Brad Wall’s report on Hydro’s Keeyask dam and Bipole III transmission line expansion is a damning verdict on Manitoba Hydro’s past boards and executives, and, also, Manitoba’s NDP and PC provincial governments. While Wall’s public criticism concentrates on the NDP, there is much room for the PC government to share the blame.

The past Doer, Selinger and current Pallister reigns directed, allowed and spurred Hydro on. The result of two decades of political and managerial incompetency, Manitoba is on track to lose the province’s best economy advantage – cheap and dependable power.

The story of the decline and fall of Manitoba Hydro, as authored by former Saskatchewan premier Brad Wall, gives Brian Pallister’s government a pass. But there is much missed in Wall’s report. To understand the full extent of the largest government boondoggle in Manitoba history, other ‘chapters’ need to be added.

Besides Bipole III and Keeyask, which was Wall’s focus, there are the Wuskwatim and Conawapa (failed) dam projects, the new Manitoba-Minnesota and Manitoba-Saskatchewan transmission expansions, plus the expensive rebuild of the Pointe du Bois dam. In Wall’s mandate from the Pallister’s government, much was left out.

Wall, limited to Bipole III and Keeyask, says the ‘boondoggle’ amounts to an over-run of $3.7 billion. But it is much, much, more. By comparing the initial projections for all of the expansion projects to current projections, the boondoggle could hit $10 billion.

First, the NDP Clean Environment Commission (CEC), with PUB members involved, reviewed Wuskwatim, giving Hydro with the green light for what was to be a merchant plant (a generating station supplying export markets exclusively). But it blew past the cost expectations (five times) and with export prices below forecast, the dam’s expensive output was merged with the revenues of much older and cheaper existing Hydro’s plants to protect the First Nation partner.

Then, eight years later, a PUB’s review of Keeyask and Conawapa left out Bipole III, it never having a stringent public review to this day. Then, in a review commissioned by then Premier Selinger, PUB concluded, with reservations, too much had been spent on Keeyask, too much to stop. (While that review halted Conawapa, it had already spent $400 million with no review.) With the PC’s gaining government in 2016, and after having pledged to suspend Bipole III and Keeyask and call a proper review, the Pallister government simply let Hydro continue spending on the two projects. As costs continued to soar, the Boston Consulting Group was commissioned to do a quiet internal review – conclusion, too much had been spent to stop.
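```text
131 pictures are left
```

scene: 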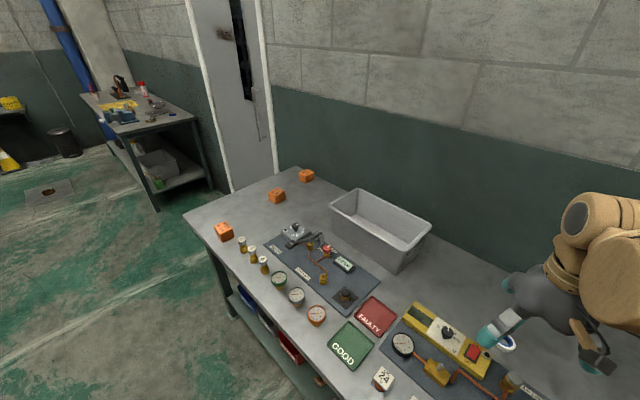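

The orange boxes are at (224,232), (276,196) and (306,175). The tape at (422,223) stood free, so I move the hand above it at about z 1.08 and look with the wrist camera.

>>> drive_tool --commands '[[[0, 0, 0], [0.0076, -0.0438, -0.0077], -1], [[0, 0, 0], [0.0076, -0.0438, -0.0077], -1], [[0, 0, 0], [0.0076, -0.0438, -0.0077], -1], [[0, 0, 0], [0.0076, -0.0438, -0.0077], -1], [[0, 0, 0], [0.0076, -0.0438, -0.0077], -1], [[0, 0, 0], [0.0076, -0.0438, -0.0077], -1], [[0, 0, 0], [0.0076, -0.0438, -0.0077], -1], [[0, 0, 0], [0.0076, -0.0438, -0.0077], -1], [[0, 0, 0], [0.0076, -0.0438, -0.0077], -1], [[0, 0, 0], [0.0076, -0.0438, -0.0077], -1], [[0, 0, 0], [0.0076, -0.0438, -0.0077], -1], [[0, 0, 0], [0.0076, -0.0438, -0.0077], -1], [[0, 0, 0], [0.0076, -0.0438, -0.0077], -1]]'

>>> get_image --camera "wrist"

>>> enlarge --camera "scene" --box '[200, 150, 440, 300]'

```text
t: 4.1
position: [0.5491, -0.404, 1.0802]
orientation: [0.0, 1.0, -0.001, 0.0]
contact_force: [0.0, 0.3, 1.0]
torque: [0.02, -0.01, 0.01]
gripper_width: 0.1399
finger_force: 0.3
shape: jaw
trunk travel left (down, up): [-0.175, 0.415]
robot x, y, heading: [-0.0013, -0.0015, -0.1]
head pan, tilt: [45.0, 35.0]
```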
The woeful Hydro saga, which began with a Doer NDP government, should have been reviewed by a full public enquiry. The enquiry should have been led by a judge, with a team of forensic auditors. Where was the provincial Auditor General?

While Pallister now rages against the NDP and plans to ‘protect’ Hydro from privatization, he slyly protects the status quo in which his government pulls in about $500 million a year from Hydro rate payers – the rewards of an incompetently bloated cost base at Hydro after twenty years of government blunders.

The Wall Report’s gift to Pallister’s PC government hangs the Hydro debacle only on the NDP. How he manages to avoid sharing some of the blame that lies with the Pallister government suggests political gaming.

Graham Lane is a retired CPA CA, after a lengthy career in the public and private sectors, he was Chair of PUB (2004-12).